A Vindication of Natural Society, 1757

Pope Francis (1936 - )

"I don’t know if it is all (man’s fault) but the majority is, for the most part, it is man who continuously slaps down nature … We have, in a sense, lorded it over nature, over Sister Earth, over Mother Earth … I think man has gone too far … Thank God that today there are voices that are speaking out about this."
Papal Press Conference En Route to Manila

"Creation is not a property, which we can rule over at will; or, even less, is the property of only a few: Creation is a gift, it is a wonderful gift that God has given us, so that we care for it and we use it for the benefit of all, always with great respect and gratitude."
Pope Francis’ Audience

Gary Synder (1930 - )

“Nature is not a place to visit. It is home.” 

“Find your place on the planet. Dig in, and take responsibility from there.” 

“As a poet I hold the most archaic values on earth . . . the fertility of the soil, the magic of animals, the power-vision in solitude, the terrifying initiation and rebirth, the love and ecstasy of the dance, the common work of the tribe. I try to hold both history and the wilderness in mind, that my poems may approach the true measure of things and stand against the unbalance and ignorance of our times.” 

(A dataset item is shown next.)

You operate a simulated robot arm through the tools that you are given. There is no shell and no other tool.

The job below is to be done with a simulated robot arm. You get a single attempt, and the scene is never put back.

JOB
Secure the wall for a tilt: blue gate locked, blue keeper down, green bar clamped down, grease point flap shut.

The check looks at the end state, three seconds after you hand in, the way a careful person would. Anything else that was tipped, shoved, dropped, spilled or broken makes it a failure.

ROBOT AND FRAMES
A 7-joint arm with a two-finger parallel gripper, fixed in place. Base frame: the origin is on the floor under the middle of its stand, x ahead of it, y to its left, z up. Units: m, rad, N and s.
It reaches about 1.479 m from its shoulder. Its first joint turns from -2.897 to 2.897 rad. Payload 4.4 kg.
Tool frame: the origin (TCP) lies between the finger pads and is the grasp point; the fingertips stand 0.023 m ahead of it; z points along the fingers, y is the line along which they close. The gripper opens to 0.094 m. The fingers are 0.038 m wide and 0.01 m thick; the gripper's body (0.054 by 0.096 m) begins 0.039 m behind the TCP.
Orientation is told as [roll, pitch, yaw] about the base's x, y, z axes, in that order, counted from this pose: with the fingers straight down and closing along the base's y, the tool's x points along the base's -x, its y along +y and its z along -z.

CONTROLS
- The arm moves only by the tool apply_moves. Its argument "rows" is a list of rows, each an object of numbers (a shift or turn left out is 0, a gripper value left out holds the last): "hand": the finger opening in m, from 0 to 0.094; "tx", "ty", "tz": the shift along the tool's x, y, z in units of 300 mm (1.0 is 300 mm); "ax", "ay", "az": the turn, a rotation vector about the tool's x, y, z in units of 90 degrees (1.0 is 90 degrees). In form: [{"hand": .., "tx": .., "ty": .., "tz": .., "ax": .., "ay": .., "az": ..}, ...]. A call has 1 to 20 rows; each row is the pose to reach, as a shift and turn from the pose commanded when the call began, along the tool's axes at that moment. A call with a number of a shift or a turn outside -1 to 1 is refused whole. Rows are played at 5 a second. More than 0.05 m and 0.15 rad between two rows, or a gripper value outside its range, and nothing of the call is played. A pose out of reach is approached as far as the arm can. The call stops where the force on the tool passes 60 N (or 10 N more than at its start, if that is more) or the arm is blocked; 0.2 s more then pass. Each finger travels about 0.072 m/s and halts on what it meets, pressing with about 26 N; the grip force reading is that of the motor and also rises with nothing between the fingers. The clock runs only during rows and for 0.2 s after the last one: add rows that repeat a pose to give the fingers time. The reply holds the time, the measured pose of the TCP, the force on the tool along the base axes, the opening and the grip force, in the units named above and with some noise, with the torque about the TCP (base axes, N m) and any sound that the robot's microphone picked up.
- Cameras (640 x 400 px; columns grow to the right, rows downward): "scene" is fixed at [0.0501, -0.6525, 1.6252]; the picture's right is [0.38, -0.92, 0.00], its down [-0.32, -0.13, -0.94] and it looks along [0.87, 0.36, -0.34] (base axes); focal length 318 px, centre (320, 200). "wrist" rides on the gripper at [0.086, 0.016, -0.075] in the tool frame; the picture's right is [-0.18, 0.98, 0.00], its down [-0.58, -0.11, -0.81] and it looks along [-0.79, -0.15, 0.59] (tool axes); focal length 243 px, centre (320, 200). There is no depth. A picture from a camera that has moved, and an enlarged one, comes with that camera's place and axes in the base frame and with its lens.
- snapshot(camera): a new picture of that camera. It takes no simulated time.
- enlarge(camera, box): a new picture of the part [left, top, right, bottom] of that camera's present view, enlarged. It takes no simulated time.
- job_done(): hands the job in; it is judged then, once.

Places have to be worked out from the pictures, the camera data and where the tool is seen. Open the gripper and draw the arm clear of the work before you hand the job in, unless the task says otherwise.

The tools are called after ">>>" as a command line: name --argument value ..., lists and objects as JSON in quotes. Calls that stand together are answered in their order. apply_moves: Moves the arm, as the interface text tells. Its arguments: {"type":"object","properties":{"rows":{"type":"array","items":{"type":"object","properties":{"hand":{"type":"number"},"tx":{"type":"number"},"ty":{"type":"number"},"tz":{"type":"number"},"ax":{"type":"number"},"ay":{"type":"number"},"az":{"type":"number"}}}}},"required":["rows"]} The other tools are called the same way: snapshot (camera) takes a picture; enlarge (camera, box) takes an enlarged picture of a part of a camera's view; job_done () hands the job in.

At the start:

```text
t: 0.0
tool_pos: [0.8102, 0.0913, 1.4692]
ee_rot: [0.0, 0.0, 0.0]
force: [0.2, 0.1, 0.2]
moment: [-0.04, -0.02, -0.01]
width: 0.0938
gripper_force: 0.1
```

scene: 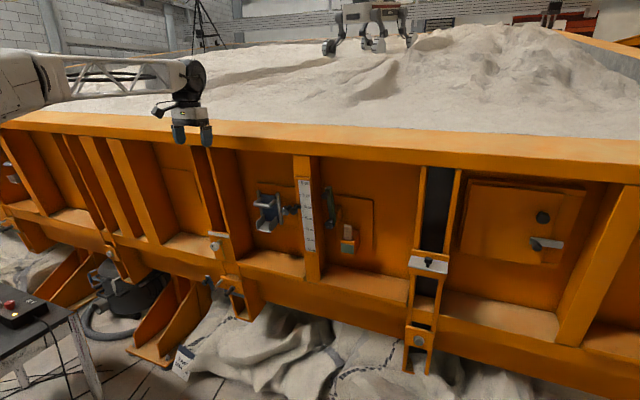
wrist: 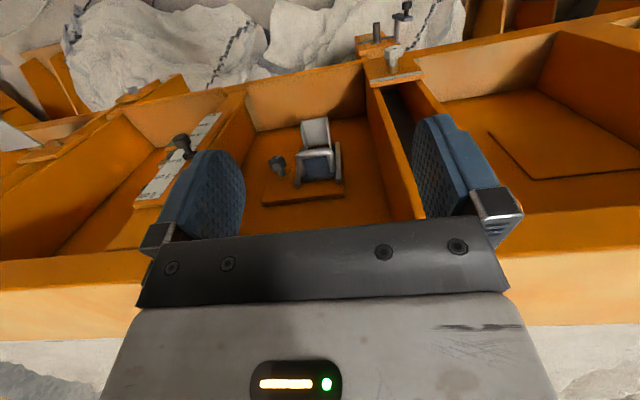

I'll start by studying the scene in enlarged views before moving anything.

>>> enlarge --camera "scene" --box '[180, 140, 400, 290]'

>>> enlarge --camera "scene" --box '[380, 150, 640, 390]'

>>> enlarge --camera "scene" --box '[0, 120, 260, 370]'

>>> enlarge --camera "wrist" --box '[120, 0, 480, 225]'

Calvin Coolidge (1872 – 1933)

“There is new life in the soil for every man. There is healing in the trees for tired minds and for our overburdened spirits, there is strength in the hills, if only we will lift up our eyes. Remember that nature is your great restorer.”
Speech given by telephone to a Boy Scouts gathering in New York, July 25, 1924

Herbert Hoover (1874 – 1964)

“The spiritual uplift, the goodwill, cheerfulness and optimism that accompanies every expedition to the outdoors is the peculiar spirit that our people need in times of suspicion and doubt…No other organized joy has values comparable to the outdoor experience.”
Speech to National Conference on Outdoor Recreation, 1925

“The people have a vital interest in the conservation of their natural resources; in the prevention of wasteful practices.”
Annual Message to Congress, December 2, 1930

Richard Weaver (1910 – 1963)

“Somehow the notion has been loosed that nature is hostile to man or that her ways are offensive or slovenly, so that every step of progress is measured by how far we have altered these. Nothing short of a recovery of the ancient virtue of pietas can absolve man from this sin.”
Ideas Have Consequences (1948)

“Nature is not something to be fought, conquered and changed according to any human whims. To some extent, of course, it has to be used. But what man should seek in regard to nature is not a complete domination but a modus vivendi – that is, a manner of living together, a coming to terms with something that was here before our time and will be here after it. The important corollary of this doctrine, it seems to me, is that man is not the lord of creation, with an omnipotent will, but a part of creation, with limitations, who ought to observe a decent humility in the face of the inscrutable.”
The Southern Essays of Richard M. Weaver

Wendell Berry (1934 - )

“Whether we and our politicians know it or not, Nature is a party to all our deals and decisions, and she has more votes, a longer memory, and a sterner sense of justice than we do.”
Crunchy Cons (2006)

“Can we actually suppose that we are wasting, polluting, and making ugly this beautiful land for the sake of patriotism and the love of God? Perhaps some of us would like to think so, but in fact this destruction is taking place because we have allowed ourselves to believe, and to live, a mated pair of economic lies: that nothing has a value that is not assigned to it by the market; and that the economic life of our communities can safely be handed over to the great corporations.”
“Compromise, Hell!” Orion magazine , November/December 2004

“To husband is to use with care, to keep, to save, to make last, to conserve. Old usage tells us that there is a husbandry also of the land, of the soil, of the domestic plants and animals - obviously because of the importance of these things to the household. And there have been times, one of which is now, when some people have tried to practice a proper human husbandry of the nondomestic creatures in recognition of the dependence of our households and domestic life upon the wild world. Husbandry is the name of all practices that sustain life by connecting us conservingly to our places and our world; it is the art of keeping tied all the strands in the living network that sustains us.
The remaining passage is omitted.